As a whole, production design was elaborate enough to rival any of the other spectacles taking place at the artist residencies and touring productions filling the vast showrooms and arenas up and down the Las Vegas Strip. But Central Church is already known for the spectacles packing its main location’s auditorium for Christmas, Easter and weekly services.
A Praise Event on the Strip
The Park Theater, which opened in late 2016 at the Park MGM Casino on the Strip (formerly the Monte Carlo), is an impressive venue, with a stage bigger than Radio City Music Hall but with a wider, shallower seating plan designed to bring audience members closer to the performers on stage.
But the question remains: Why would a megachurch stage a concert/book release celebration at an outside venue when, at the church’s main campus in Henderson, there is a production-friendly auditorium that can accommodate an audience of 4,700?
“The main reason for having the event down on the Strip rather than at the church was to give people who already attended the church the opportunity to invite their friends who weren’t really comfortable with church, or who had bad experiences at a church. So it would be easier for them to invite them to a concert on the strip, and then give them the message there, where they’re more comfortable,” Dorward says.
“I know a lot of people, especially in Vegas, who aren’t comfortable walking into a church. They feel they’re not welcome, or just feel weird about it. Or they just don’t want to go to a church in general. So they’d be fine going to the Park Theater or a venue down on the Strip. So I think that was a big reason why people were able to bring so many of their friends — that’s a big reason it was sold out.”
The church encouraged its members to “buy a ticket for you — and a friend you want to invite,” Dorward says, adding that it was fun and interesting for both church members and crew to see “the big Central Live graphic on the Park Venue next to Queen and Aerosmith, and stuff like that.

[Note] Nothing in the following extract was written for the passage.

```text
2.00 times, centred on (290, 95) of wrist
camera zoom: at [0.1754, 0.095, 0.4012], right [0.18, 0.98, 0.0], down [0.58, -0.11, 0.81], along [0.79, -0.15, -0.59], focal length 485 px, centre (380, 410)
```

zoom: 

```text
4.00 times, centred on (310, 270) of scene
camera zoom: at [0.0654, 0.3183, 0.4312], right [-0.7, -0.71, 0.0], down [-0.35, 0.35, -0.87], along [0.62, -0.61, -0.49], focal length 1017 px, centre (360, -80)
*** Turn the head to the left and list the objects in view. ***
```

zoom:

Just to be on the same stage that those bands play on — it was pretty crazy.
“I think people can be afraid of just ‘coming to church.’ But if you tell them, ‘We’re doing a concert on the Strip,’ it loses that kind of tension,” adds VanVlymen. “Central Live is growing rapidly, and we’re kind of moving into more of a direction of being in more places like the Park Theater — doing more things on the road.”
The nearly 5,500 tickets that were sold, moreover, was just one measure of the event’s success — and not necessarily the most important stat, in terms of the church’s overall mission to change lives at a deeper level. “By the end of the night, we had 115 Decisions for Christ, which is huge for the kingdom,” VanVlymen says. “Seeing lives changed — it was an honor to be a part of that,” he adds.
“That was really special for all of us,” agrees Dorward, noting that that a typical weekend with four services might generate 30 or 40 religious commitments. “Just one night, one service — 115 people’s lives changed. That’s why we do what we do.”
Central Live “Night of Worship”
Park Theater, Las Vegas; Oct. 10, 2018
Crew
- Promoter/Producer: Central Church
- Lighting Co: 4Wall/Park Theater Rig
- Production Manager: Adam Taylor
- Lighting Designer/Director: Jack Dorward
- Production Designer/ME: Jacob VanVlymen
- Stage Manager: Tyra Byrd
- Service Directors: Tyra Byrd, Chloe Sagum
- Park Theater Crew: Steve Pelletier, Paul Fickett
- Lighting Tech/L2: Kyle Shirley
- Video Director: Ryan Fuller
- Assistant Video Director: Matthew Pablico
- Media Servers: Jacob VanVlymen
- Media Server/LED Tech: Jimmy Marsh
- Video Cos: Walden Media, Park Theater, Central Church
- Special FX: Pyrotek Special Effects
- Pyrotek Crew: Elise Luquette (Project Manager), Brian Panther (Technical Manager), Rey Mangubat and Arthur Khoeyetsian (Shooters)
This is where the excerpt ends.